A neighbourhood planning and infrastructure bill has been announced by government to help it reach its target of delivering one million homes in England by 2020.
The bill was formally announced by the Queen during the state opening of parliament today.
Here are the key elements of the bill with some early industry reactions:
Neighbourhood planning
Strengthen neighbourhood planning by making local government duty to support groups more transparent and improving the process for reviewing and updating plans.
Analysis: Housebuilding plans are more than 10% higher in the first areas with a neighbourhood plan as opposed to the council’s Local Plan, according to government figures.
British Property Federation chief executive Melanie Leech said: “We are very pleased to see this included in the bill, as neighbourhood planning has proved to be an extremely effective tool for ensuring that development is brought about in a way that is supported by local communities and meets their needs.”
Planning
Limit local authority use of pre-commencement planning conditions to speed up housebuilding.
Analysis: Leech said: “While we welcome the change, we would like to see more detail on how this is going to be enforced and how already-stretched local authorities will cope. Conditions for development should be agreed as part of the pre-application process, and we would hope that the planning process is not made over-complicated to compensate.”
Compulsory purchase
New framework for agreeing compensation, based on the principle that compensation should be based on the market value of the land in the absence of the scheme underlying the compulsory purchase.
Analysis: RICS head of UK policy Jeremy Blackburn said: “The current system is slow and cumbersome and does much to delay the delivery of much-needed new homes and infrastructure. A new framework that defines compensation across all schemes would be a seismic shift.”
National Infrastructure Commission
Establish the commission as a statutory body to provide government with expert, independent advice on infrastructure issues and unlock the economic potential of the UK to ensure growth is distributed across the country.
Analysis: Leech said: “To see a firm commitment to driving the infrastructure agenda forward by making the NIC a statutory body is extremely welcome. We would be interested to see the Treasury’s response to its consultation on structure and governance of the NIC earlier this year, as there are a number of questions that need answering, particularly around who will be on the commission and how it will continue to be independent once statutory.”
Land Registry
Privatise the Land Registry, supporting the delivery of a digitally-based land registration service.

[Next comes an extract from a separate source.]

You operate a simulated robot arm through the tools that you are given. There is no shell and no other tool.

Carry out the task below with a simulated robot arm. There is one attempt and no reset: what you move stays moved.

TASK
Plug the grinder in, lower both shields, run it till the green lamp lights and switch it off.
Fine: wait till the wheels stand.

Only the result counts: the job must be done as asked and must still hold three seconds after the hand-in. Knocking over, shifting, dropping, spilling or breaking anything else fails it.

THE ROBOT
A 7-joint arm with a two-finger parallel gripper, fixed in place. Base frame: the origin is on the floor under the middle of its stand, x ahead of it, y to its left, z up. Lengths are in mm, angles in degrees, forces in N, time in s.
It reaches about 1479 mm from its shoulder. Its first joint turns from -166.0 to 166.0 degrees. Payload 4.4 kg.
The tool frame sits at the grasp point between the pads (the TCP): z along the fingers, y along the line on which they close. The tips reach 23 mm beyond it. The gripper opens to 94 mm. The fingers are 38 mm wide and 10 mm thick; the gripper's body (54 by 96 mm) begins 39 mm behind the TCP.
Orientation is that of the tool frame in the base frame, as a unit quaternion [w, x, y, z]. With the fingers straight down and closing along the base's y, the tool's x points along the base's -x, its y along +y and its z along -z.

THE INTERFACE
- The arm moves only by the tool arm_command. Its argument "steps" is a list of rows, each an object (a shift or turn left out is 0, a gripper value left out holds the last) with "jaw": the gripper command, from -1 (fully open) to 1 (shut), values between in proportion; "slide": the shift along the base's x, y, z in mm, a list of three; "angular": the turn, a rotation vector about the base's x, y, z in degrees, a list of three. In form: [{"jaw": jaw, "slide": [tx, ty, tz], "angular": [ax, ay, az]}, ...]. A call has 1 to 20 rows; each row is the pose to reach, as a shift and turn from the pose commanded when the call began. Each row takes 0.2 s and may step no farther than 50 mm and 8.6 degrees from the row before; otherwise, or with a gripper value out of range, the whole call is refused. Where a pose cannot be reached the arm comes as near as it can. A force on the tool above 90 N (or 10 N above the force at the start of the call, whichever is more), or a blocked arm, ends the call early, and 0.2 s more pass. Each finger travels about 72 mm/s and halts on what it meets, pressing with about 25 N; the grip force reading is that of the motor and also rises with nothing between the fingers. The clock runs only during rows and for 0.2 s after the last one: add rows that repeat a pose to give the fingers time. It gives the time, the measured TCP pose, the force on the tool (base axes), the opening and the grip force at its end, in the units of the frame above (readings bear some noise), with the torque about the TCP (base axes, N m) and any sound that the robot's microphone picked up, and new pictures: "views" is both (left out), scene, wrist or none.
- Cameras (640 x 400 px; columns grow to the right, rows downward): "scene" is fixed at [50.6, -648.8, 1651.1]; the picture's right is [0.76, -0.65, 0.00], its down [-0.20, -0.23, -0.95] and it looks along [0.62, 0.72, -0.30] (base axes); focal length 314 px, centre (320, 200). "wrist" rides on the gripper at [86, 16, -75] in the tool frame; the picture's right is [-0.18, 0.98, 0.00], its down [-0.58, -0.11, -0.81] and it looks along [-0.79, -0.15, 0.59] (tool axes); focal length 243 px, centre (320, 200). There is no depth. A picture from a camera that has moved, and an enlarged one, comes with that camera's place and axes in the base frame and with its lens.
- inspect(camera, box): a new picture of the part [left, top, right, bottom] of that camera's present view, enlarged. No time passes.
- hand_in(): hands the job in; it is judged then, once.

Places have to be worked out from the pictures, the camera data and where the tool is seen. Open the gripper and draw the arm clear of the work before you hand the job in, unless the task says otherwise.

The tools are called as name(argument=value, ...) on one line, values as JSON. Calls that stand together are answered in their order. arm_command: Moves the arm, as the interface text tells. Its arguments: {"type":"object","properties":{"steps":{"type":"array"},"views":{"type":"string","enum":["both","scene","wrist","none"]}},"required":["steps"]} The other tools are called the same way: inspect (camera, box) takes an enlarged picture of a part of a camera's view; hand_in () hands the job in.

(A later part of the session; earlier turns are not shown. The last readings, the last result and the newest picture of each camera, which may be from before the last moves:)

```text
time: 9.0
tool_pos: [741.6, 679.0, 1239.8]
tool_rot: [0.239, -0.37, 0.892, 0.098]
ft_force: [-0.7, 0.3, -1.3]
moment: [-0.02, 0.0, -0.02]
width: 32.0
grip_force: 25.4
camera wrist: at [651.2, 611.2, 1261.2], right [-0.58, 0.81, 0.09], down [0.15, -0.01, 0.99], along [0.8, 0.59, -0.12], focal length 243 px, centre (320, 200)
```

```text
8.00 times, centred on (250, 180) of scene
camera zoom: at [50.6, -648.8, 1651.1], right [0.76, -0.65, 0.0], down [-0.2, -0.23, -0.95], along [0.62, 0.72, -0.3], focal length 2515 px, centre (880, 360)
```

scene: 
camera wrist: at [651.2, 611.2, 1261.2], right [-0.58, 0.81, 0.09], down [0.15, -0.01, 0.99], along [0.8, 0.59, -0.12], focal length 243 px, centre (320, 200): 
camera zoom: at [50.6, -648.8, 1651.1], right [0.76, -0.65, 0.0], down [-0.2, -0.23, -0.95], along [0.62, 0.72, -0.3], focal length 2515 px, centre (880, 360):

Analysis: Richard Close, head of lease advisory at Daniel Watney, said: “The Land Registry is a respected institution largely because of its impartiality – a sell-off may put this under threat. It will only be through public ownership that the Land Registry can continue to take a strategic view on things which might not at first seem commercially appealing, like integrating blockchain technology and distributed ledgers to boost trust. Private owners are less likely to adopt a ‘one step back, two steps forward’ policy when shareholders have to be appeased.”